## GIVEN EXERCISE
Retype all of the data. Every line must match exactly.
--- START SUPPLIED MATERIAL ---
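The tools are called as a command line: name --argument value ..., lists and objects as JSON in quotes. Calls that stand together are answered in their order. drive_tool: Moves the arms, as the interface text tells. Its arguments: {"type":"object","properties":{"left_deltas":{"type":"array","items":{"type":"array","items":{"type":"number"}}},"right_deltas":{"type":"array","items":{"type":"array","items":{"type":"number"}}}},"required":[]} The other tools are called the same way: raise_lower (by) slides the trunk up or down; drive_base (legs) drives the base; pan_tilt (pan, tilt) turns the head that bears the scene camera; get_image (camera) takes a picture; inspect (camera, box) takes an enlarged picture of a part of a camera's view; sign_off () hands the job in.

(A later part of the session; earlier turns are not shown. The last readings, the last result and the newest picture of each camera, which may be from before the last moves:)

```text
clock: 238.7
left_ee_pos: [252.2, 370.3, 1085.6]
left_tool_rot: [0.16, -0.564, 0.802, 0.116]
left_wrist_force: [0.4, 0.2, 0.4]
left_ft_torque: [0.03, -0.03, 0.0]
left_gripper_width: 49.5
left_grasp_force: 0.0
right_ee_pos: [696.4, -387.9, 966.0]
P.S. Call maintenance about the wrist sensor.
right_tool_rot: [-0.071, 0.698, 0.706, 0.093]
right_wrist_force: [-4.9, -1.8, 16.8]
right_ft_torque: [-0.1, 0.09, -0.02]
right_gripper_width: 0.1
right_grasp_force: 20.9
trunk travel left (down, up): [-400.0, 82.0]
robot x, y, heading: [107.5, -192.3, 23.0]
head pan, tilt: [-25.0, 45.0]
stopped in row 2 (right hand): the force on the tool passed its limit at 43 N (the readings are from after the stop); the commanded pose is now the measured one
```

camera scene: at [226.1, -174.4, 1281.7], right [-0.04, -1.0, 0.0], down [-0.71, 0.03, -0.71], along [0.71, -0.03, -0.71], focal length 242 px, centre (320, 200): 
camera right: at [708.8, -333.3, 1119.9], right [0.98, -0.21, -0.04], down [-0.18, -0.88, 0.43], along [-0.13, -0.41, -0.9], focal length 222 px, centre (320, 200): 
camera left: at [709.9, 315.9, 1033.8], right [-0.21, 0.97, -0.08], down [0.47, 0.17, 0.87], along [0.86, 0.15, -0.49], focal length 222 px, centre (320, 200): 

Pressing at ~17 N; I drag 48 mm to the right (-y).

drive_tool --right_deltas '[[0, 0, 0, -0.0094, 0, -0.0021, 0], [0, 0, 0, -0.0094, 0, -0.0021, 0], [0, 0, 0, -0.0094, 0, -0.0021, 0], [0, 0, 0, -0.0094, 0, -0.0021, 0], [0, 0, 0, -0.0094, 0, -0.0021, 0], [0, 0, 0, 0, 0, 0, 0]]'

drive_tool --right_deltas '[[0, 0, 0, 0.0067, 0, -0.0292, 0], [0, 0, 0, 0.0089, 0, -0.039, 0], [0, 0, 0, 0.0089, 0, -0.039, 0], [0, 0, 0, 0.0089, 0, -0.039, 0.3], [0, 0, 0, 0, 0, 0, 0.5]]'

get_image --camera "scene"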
--- END SUPPLIED MATERIAL ---
## FULL RESPONSE
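The tools are called as a command line: name --argument value ..., lists and objects as JSON in quotes. Calls that stand together are answered in their order. drive_tool: Moves the arms, as the interface text tells. Its arguments: {"type":"object","properties":{"left_deltas":{"type":"array","items":{"type":"array","items":{"type":"number"}}},"right_deltas":{"type":"array","items":{"type":"array","items":{"type":"number"}}}},"required":[]} The other tools are called the same way: raise_lower (by) slides the trunk up or down; drive_base (legs) drives the base; pan_tilt (pan, tilt) turns the head that bears the scene camera; get_image (camera) takes a picture; inspect (camera, box) takes an enlarged picture of a part of a camera's view; sign_off () hands the job in.

(A later part of the session; earlier turns are not shown. The last readings, the last result and the newest picture of each camera, which may be from before the last moves:)

```text
clock: 238.7
left_ee_pos: [252.2, 370.3, 1085.6]
left_tool_rot: [0.16, -0.564, 0.802, 0.116]
left_wrist_force: [0.4, 0.2, 0.4]
left_ft_torque: [0.03, -0.03, 0.0]
left_gripper_width: 49.5
left_grasp_force: 0.0
right_ee_pos: [696.4, -387.9, 966.0]
P.S. Call maintenance about the wrist sensor.
right_tool_rot: [-0.071, 0.698, 0.706, 0.093]
right_wrist_force: [-4.9, -1.8, 16.8]
right_ft_torque: [-0.1, 0.09, -0.02]
right_gripper_width: 0.1
right_grasp_force: 20.9
trunk travel left (down, up): [-400.0, 82.0]
robot x, y, heading: [107.5, -192.3, 23.0]
head pan, tilt: [-25.0, 45.0]
stopped in row 2 (right hand): the force on the tool passed its limit at 43 N (the readings are from after the stop); the commanded pose is now the measured one
```

camera scene: at [226.1, -174.4, 1281.7], right [-0.04, -1.0, 0.0], down [-0.71, 0.03, -0.71], along [0.71, -0.03, -0.71], focal length 242 px, centre (320, 200): 
camera right: at [708.8, -333.3, 1119.9], right [0.98, -0.21, -0.04], down [-0.18, -0.88, 0.43], along [-0.13, -0.41, -0.9], focal length 222 px, centre (320, 200): 
camera left: at [709.9, 315.9, 1033.8], right [-0.21, 0.97, -0.08], down [0.47, 0.17, 0.87], along [0.86, 0.15, -0.49], focal length 222 px, centre (320, 200): 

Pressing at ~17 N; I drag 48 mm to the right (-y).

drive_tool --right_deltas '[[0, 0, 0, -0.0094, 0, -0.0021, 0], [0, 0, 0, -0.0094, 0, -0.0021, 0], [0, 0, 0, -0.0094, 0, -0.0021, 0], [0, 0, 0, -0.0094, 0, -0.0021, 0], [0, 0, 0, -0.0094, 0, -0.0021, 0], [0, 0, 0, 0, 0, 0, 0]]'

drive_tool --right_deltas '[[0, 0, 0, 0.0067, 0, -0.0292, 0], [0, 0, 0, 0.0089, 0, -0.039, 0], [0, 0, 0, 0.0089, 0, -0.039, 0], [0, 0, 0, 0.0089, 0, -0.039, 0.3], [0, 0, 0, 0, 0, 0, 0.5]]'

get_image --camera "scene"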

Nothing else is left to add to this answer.